Two colleagues clash repeatedly. Interventions help temporarily, then the conflict returns. The specific issues change, but the dynamic persists. The manager's tried coaching conversations, mediation, even rearranging project assignments — nothing sticks.
I've seen this pattern so many times it's almost predictable. And here's the thing most people miss: this usually indicates a style conflict rather than a personal conflict. And style conflicts require a completely different resolution approach.
How to Spot a Style Conflict
A manufacturing company in Johor brought me in to help with two senior managers who'd been at each other's throats for months. HR had documented everything — the complaints, the mediation sessions, the performance impacts. Everyone assumed it was a personality clash.
But when I mapped their work styles, the picture changed completely. One was a strong Reasoning style — methodical, analytical, needed to examine every angle before committing. The other was a dominant Doing style — action-oriented, decisive, wanted to move fast. They weren't fighting because they disliked each other. They were fighting because their operating systems were fundamentally different.
Style conflicts look like:
- The same people clashing regardless of topic
- Friction that seems disproportionate to the issue
- Both parties believing they're obviously right
- Mutual frustration without either being "wrong"
Style conflicts feel personal but aren't. They're about different operating systems trying to work together without a shared language for how they differ.
The Patterns I See Most Often
Reasoning vs. Creating: "You shoot down every idea" vs. "You never think things through"
Reasoning vs. Doing: "You rush to judgment" vs. "You analyze forever"
Creating vs. Doing: "You never commit to anything" vs. "You won't let me explore"
Relating vs. Doing: "You don't care about people" vs. "You're too focused on feelings"
Sound familiar? These aren't personality flaws. They're predictable friction points between different ways of approaching work. And once you see them as patterns, they become far less threatening — and far more solvable.
The Five-Step Framework I Use With Every Client
Step 1: Name it as style
"I'm noticing we keep getting stuck in a pattern. I think it might be a style difference rather than either of us being wrong."
This one sentence depersonalizes the conflict immediately. I've watched two people who were barely speaking to each other visibly relax when the conversation shifted from "who's right" to "how we're different."
Step 2: Identify the styles involved
Help both parties understand their own style and the other person's. "You tend to need thorough analysis before deciding. They tend to want to move quickly. Neither is wrong — they're different approaches."

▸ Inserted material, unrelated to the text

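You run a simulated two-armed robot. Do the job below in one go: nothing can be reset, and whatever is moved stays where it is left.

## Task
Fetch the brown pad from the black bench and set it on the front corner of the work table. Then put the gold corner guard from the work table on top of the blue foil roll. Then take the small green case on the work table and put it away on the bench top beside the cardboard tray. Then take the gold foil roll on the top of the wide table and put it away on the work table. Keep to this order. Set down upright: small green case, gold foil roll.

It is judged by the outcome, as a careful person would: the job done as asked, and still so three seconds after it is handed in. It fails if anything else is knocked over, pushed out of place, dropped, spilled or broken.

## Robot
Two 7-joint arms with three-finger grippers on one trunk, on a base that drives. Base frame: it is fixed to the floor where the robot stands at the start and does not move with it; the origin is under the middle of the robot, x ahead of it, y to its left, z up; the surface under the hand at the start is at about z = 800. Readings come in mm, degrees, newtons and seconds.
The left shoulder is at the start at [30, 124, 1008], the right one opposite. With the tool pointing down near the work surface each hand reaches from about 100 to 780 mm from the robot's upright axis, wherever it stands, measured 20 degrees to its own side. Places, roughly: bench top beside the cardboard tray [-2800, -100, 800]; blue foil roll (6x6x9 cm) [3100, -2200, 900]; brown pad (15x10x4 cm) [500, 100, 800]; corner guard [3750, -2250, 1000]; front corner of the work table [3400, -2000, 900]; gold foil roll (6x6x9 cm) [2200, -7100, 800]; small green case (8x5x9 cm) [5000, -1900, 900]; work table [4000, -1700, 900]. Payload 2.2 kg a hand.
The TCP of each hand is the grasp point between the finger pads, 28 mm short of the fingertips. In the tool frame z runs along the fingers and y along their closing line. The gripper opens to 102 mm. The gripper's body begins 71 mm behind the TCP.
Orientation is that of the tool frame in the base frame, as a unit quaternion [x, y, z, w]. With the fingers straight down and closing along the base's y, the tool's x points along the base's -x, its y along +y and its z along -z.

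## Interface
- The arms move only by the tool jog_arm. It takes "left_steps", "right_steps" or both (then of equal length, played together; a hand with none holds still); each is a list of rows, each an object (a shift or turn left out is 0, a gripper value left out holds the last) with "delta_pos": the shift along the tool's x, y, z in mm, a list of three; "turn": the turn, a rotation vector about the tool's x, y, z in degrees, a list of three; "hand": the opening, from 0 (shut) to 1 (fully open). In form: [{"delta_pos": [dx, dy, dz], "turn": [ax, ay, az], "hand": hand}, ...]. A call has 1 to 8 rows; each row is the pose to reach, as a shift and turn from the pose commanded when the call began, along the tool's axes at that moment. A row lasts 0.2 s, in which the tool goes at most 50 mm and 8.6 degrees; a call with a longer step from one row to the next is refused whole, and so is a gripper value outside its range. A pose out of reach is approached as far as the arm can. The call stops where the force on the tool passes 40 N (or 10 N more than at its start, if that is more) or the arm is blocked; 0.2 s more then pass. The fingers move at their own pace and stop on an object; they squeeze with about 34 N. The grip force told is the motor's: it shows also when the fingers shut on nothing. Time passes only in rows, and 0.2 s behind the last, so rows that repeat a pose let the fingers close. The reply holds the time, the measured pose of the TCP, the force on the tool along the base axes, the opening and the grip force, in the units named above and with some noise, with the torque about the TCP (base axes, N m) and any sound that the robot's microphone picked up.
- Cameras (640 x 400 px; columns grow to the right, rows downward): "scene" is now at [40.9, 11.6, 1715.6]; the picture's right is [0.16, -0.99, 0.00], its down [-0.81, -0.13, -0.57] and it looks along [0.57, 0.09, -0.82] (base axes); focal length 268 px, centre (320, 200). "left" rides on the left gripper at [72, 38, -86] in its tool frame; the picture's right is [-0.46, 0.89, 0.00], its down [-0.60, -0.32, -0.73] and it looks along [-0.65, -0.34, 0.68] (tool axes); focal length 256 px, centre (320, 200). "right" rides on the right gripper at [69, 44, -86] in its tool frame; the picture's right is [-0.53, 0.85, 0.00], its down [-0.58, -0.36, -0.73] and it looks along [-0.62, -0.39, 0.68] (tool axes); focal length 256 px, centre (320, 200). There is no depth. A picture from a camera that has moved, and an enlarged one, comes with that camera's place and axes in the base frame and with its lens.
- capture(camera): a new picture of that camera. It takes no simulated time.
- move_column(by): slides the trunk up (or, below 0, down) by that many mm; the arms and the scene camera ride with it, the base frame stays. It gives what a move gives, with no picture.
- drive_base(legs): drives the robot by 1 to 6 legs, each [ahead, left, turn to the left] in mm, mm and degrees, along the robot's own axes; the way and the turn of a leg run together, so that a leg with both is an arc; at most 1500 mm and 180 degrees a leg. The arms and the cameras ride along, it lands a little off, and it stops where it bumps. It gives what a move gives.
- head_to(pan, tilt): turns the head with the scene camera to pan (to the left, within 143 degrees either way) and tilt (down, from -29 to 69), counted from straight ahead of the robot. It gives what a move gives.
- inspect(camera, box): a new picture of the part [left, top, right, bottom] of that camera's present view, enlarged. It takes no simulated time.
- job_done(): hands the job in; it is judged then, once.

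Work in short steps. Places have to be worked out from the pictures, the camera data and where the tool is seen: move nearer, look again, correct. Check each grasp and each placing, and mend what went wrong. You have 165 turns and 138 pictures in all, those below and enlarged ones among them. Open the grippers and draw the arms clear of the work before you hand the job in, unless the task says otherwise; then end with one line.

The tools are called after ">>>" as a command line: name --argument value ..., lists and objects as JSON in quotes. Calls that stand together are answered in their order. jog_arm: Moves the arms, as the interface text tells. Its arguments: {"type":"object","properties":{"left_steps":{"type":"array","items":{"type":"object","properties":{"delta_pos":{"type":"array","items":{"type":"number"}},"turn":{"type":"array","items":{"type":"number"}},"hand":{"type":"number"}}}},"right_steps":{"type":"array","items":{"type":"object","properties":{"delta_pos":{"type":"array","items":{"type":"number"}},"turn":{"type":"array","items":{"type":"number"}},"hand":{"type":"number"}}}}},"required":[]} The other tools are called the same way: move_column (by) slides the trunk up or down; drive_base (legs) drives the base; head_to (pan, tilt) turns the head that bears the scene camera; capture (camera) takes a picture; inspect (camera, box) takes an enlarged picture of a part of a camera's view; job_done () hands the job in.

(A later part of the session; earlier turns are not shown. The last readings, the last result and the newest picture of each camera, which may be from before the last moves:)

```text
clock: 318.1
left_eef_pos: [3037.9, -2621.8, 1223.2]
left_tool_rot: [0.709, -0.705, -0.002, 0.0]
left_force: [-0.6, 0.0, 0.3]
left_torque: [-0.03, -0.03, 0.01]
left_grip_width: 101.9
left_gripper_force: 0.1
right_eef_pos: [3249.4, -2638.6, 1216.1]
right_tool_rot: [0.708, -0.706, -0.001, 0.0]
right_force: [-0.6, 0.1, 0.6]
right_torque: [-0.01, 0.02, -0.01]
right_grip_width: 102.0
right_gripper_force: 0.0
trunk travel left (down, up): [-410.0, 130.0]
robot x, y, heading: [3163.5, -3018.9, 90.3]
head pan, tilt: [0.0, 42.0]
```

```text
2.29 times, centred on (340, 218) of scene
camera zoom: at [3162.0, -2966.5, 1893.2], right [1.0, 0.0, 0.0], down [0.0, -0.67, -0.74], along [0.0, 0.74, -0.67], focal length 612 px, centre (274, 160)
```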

Step 3: Acknowledge what each brings
"Your analytical approach catches risks. Their action orientation drives results. We need both."
This is where the real shift happens. When people see their counterpart's style as a contribution rather than an obstacle, the dynamic changes.
Step 4: Design collaboration
"How can we structure our work to give you enough analysis time while giving them enough forward motion?"
Step 5: Create specific agreements
Vague commitments don't hold. Specific agreements do:
- "We'll spend X time on analysis before deciding"
- "Once we decide, we commit and don't revisit unless new data emerges"
- "We'll check in at these points to ensure both styles are served"
Back at that manufacturing company, those two senior managers went from weekly escalations to HR to one of the most productive partnerships on the leadership team. The conflict didn't disappear because they changed who they were. It resolved because they understood why they clashed and designed around it.
What to Do When You're the Mediator
If you're facilitating conflict resolution between others, here's what I've learned works:
Resist blame. Neither person is wrong. The moment you take sides, you've lost. Help them see it's a system issue, not a character issue.
Translate between styles. "When they ask lots of questions, they're not attacking your idea — that's how they engage with information." I spend half my time in these sessions just translating one style to another.
Focus on process, not personality. Don't try to change people. Design processes that work for both. You'll exhaust yourself trying to make a Reasoning style "lighten up" or a Doing style "slow down." Instead, build a workflow that gives each what they need.
Create explicit agreements. Write them down. Revisit them. Hold people to them. Vague promises to "try harder" accomplish nothing.
Before the Conflict Starts
The best resolution is prevention. Teams that understand style differences before conflict erupts handle disagreements better:
- Share style information at onboarding — not as a label, but as a conversation
- Discuss style dynamics when forming new teams or project groups
- Address emerging patterns before they become entrenched narratives
But how many teams actually do this? In my experience, most wait until the conflict is well established before anyone thinks to look at the underlying dynamics. Don't be that team.
When Conflict Stops Being Personal
Conflict resolution through style understanding produces:
- Faster resolution — you stop fighting the wrong battle
- Lasting resolution — you've addressed the root cause, not just the symptoms
- Better relationships — disagreement gets depersonalized
- Improved collaboration — the team is designed for differences, not pretending they don't exist
The pattern that seemed unsolvable becomes manageable once you see it as style rather than personality. At the end of the day, most people don't want to be in conflict with their colleagues. Give them a framework that explains what's happening, and they'll do the work to fix it.